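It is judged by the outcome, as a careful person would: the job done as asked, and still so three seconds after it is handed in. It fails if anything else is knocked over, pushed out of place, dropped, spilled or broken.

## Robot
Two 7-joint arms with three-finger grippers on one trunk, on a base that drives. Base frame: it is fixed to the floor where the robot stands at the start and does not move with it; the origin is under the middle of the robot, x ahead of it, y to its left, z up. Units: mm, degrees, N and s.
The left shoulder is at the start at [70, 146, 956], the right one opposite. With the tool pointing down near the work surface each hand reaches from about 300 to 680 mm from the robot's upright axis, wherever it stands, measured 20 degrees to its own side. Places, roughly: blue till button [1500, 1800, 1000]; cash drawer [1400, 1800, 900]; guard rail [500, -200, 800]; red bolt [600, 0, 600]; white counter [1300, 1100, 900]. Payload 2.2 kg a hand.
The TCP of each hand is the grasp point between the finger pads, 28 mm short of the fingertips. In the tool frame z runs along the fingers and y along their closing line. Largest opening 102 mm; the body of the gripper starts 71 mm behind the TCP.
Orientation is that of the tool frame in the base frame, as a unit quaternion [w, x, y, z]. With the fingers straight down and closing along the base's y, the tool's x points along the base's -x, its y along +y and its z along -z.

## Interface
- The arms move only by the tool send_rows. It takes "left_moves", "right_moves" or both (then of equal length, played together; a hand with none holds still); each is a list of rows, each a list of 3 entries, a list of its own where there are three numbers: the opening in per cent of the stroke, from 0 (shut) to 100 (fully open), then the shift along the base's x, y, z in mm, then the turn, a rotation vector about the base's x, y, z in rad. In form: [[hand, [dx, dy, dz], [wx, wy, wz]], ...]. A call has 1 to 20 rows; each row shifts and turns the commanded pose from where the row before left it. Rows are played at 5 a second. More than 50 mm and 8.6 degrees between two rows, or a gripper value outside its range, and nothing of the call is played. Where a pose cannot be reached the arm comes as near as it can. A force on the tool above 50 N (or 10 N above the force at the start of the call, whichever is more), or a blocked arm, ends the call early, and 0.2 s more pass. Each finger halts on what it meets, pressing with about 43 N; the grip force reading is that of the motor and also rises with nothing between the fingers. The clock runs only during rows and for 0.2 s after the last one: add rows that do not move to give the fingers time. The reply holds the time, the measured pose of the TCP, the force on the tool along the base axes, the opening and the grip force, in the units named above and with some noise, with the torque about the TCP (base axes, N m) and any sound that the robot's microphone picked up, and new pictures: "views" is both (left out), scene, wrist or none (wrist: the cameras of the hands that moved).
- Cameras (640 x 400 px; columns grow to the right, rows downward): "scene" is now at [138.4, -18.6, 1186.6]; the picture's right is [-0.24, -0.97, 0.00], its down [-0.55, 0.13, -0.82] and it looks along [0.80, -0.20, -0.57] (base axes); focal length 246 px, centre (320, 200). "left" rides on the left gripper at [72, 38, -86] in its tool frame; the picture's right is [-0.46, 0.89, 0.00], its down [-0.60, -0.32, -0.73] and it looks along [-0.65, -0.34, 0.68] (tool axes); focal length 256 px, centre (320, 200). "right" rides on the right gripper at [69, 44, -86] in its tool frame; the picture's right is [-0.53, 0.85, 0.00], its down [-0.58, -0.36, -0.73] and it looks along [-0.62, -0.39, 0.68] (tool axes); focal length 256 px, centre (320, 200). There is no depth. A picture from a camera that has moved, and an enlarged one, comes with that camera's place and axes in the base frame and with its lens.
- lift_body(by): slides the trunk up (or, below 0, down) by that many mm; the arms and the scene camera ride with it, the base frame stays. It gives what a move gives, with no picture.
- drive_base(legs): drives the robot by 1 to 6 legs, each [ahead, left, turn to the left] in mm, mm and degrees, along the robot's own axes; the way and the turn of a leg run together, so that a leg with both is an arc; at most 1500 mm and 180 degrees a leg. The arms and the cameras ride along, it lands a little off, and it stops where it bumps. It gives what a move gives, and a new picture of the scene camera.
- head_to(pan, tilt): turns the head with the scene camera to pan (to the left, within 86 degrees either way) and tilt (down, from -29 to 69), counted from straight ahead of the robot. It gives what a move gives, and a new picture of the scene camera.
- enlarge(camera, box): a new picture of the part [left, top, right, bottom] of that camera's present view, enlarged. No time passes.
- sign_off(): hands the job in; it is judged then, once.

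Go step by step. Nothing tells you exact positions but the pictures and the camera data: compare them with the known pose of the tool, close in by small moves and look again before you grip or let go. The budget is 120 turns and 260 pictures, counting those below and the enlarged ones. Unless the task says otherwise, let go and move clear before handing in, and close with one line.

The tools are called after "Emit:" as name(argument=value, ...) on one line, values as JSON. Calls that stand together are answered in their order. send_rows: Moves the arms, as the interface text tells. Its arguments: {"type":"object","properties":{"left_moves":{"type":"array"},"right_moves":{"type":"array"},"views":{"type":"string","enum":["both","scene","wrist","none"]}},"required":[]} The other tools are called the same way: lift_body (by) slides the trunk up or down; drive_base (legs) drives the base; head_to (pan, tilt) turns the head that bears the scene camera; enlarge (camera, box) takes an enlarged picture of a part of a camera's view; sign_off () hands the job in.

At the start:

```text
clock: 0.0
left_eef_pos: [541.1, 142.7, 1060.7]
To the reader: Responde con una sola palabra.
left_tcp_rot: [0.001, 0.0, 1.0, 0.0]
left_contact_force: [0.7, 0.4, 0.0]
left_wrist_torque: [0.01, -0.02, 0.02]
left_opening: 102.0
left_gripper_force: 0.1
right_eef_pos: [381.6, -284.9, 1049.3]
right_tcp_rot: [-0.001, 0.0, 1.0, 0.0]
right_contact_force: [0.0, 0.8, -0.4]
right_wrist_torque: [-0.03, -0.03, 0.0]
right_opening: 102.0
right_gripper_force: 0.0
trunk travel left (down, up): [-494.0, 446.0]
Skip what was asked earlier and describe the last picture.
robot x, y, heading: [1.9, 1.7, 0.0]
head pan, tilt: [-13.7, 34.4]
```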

▬▬▬

**Problems to solve**
[a] Retype only what lies between the line bearing "- enlarge(camera, box): a" and the line bearing "- sign_off(): hands", keeping both of those lines.
[b] Continue the supplied text that opens with "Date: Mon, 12".

**Supplied text**
▬▬▬

Date: Mon, 12 Aug 2002 20:13:34 UTC



>           FWIW, looking at the proposed Sportsman 2003 a bit closer.  Aren't
>figures 6, and 8 so similar as to be almost redundant?

To be sure, the initial pull to 45-degrees, half-roll and entrance to the 
looping portion will be flown the same in both figures. The difference, of 
course, is in the exit. In Figure 8 (reverse Half-Cuban), you release the 
back pressure to end the loop at the 5/8th point with lots of energy and 
maintain that energy into the full loop. Figure 6 (Goldfish) requires you 
to maintain the round loop until the 3/4 point (remember the looping 
portion in both figures should be wind-corrected to appear perfectly round 
to the judges), set a nice 45-degree up line for the judges to study, and 
then PUSH out to upright, horizontal flight with low energy. There is NO 
requirement that the two 45-degree lines in Fig. 6 be the same length, so 
you only have to draw the second line long enough to show the judges and to 
achieve the energy level you want for entry into the Split-S (Fig. 7). You 
will need rudder (right for Lycoming, left for Vedenev) as you push to 
horizontal (the slower you are, the more rudder you'll need). Because 
you'll be flying up a 45-degree line (P-factor) and finish slow and 
therefore nose-high at the end of #6, you'll also find maintaining heading 
to be a challenge. In fact, you could be considerably off-heading and not 
even realize it until you pull down for the Split-S. Heading control is 
much less of an issue with #8 because once you come over the top of the 
loop, you have the ground in sight throughout the remainder of the figure.

▬▬▬

**Results by task**
[a]
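- enlarge(camera, box): a new picture of the part [left, top, right, bottom] of that camera's present view, enlarged. No time passes.
- sign_off(): hands the job in; it is judged then, once.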

[b]
Timing the initial pull on both figures will be something you must work on 
so you won't go out of the box during the looping portion. Fortunately, 
there are only two figures on each entry line so positioning isn't too 
critical. However, be careful not to initiate #8 too soon or you may have 
trouble fitting #9 and #10 in the box (though any wind will help you with 

Bottom line: yes, the two figures are similar, but hardly redundant. Each 
presents its own challenges and requires slightly different techniques.

Happy practice!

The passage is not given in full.